Jerry Garcia’s taste in literature seemed to be pretty close to your own. Can you talk about that side of Jerry or the other band members?

I would have to admit that Jerry was my closest friend of the band, and I would go to his house a lot and we spent a lot of time together talking about stuff. He was an all-around good guy. He liked literature, philosophy, religion, far-out-spacey stuff; he could get into any of it. The guy had a brilliant mind, and he liked to rap. We always had a good time and he would like to come on and goof. His tastes in books were similar to mine because we liked stuff that had a very good plot and a lot of imagination to it.
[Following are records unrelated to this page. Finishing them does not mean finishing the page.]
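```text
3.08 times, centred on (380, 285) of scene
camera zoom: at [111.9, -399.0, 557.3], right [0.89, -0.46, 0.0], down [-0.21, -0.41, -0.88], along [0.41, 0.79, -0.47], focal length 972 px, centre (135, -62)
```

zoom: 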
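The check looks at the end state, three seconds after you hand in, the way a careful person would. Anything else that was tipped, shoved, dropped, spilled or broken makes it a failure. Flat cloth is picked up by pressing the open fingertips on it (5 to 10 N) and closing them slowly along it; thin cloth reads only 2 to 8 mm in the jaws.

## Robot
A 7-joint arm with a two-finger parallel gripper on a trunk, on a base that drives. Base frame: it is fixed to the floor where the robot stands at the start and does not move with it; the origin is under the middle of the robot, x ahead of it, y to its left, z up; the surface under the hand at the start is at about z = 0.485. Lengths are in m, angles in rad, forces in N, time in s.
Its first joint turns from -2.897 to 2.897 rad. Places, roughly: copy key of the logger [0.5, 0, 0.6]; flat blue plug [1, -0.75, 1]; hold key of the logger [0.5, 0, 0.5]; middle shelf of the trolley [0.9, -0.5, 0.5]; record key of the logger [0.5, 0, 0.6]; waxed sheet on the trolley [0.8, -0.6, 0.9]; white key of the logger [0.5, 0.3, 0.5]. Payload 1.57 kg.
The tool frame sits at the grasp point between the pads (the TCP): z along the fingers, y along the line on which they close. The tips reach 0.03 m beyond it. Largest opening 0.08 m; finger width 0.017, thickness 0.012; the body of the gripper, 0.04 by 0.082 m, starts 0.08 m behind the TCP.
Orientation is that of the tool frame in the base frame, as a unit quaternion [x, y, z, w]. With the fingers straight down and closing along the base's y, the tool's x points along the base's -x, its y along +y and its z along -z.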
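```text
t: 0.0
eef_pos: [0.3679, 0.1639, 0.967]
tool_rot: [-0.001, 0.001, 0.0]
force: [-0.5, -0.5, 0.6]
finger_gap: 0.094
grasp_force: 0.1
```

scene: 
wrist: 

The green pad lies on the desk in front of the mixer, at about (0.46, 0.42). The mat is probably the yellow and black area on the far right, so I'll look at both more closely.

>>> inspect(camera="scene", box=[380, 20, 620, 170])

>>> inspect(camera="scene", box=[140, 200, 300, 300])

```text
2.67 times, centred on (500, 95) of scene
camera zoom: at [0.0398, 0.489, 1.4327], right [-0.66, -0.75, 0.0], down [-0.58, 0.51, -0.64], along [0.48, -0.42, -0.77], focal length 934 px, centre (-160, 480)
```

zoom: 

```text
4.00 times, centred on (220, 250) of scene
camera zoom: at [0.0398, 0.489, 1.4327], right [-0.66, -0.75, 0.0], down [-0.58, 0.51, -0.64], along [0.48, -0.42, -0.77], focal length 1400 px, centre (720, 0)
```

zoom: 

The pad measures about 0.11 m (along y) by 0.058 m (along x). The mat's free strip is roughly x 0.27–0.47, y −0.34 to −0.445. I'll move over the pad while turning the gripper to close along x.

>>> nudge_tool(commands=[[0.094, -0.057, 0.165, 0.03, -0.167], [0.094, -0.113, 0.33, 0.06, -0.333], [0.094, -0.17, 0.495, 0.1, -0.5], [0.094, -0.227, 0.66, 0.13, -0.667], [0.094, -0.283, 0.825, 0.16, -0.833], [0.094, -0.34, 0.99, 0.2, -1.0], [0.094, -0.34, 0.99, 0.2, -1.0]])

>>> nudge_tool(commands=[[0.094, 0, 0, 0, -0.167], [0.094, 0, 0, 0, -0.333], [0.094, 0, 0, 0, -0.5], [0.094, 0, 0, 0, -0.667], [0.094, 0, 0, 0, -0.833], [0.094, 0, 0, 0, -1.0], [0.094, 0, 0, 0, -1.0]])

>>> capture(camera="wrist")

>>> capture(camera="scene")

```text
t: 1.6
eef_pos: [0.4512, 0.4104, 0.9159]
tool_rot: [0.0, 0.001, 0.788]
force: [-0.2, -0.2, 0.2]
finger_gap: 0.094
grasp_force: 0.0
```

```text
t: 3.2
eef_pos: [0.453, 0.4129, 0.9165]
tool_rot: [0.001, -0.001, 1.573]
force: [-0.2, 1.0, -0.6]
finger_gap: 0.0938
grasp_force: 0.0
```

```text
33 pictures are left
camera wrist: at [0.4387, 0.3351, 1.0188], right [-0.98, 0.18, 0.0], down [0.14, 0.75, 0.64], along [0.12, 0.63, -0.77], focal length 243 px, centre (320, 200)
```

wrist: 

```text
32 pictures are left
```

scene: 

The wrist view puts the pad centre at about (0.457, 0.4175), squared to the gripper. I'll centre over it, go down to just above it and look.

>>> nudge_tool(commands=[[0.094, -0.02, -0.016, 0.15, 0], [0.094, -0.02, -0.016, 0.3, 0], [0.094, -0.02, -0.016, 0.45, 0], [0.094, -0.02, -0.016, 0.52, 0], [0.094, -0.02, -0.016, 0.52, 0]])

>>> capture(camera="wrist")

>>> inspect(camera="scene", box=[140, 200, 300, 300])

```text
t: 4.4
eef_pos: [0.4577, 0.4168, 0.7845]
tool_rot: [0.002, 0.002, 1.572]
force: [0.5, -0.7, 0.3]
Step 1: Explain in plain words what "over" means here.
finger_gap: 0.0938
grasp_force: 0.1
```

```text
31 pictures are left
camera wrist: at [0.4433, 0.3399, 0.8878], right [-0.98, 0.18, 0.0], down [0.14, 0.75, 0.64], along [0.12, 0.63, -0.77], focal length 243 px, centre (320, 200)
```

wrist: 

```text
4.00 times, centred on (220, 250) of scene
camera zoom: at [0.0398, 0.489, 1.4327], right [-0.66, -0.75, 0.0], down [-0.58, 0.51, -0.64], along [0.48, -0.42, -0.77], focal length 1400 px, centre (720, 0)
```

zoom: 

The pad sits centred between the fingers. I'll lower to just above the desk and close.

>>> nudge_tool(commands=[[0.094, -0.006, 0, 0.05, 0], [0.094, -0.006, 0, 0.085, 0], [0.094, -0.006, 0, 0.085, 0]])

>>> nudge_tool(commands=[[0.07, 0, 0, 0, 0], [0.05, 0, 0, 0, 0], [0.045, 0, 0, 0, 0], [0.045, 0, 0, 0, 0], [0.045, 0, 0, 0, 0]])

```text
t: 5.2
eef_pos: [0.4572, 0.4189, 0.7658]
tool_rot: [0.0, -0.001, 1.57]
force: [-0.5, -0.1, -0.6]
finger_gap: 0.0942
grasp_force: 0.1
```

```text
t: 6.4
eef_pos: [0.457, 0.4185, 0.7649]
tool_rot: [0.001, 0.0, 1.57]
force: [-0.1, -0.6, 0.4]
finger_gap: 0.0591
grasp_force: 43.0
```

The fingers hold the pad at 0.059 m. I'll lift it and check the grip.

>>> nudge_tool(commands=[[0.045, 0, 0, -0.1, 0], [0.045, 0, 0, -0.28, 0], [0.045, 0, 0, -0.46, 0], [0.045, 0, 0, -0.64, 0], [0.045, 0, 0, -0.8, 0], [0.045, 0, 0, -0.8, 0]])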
Jerry was on that line of freeform, off the wall, spontaneous eruption stuff that did not follow any script or require any figuring-out ahead of time. Kerouac really brought it to the forefront with On The Road, but he was inspired by Neal Cassady, who did it as an art form by talking. Kesey and I read that in ‘57 when we were seniors in college. We were thinking about doing some writing and it totally had influenced us because it is about having the ability to blow—just go and let it come. Cassady talked a lot about the lag, the one thirtieth of a second lag between the thought and the brain, and the notion with the pen and the typewriter to bring it to life—the notion of racecar driving was his metaphor for everything, because the reaction times of these drivers had to be so fast that they could lick the one thirtieth of a lag. Neal was the same way, in which he would talk without thinking ahead of time. Jerry was part of that in his own way.

Looking back on those performances by The Warlocks and the Grateful Dead, is there a moment that jumps out at you?

Well, the classic one I think about all the time is “Dark Star” in 1972 out on the Creamery Field Trip [8/27/72]. That was unbelievable; there will never be anything like that again. The day, the acid, the music, everything—the heat! The guitars were all warped. We shot a hell of a movie! When we went to go show it to them, they all bitched and said that their guitars were out of tune, and they did not want it out there. I was like, “Shit…” [Laughs.]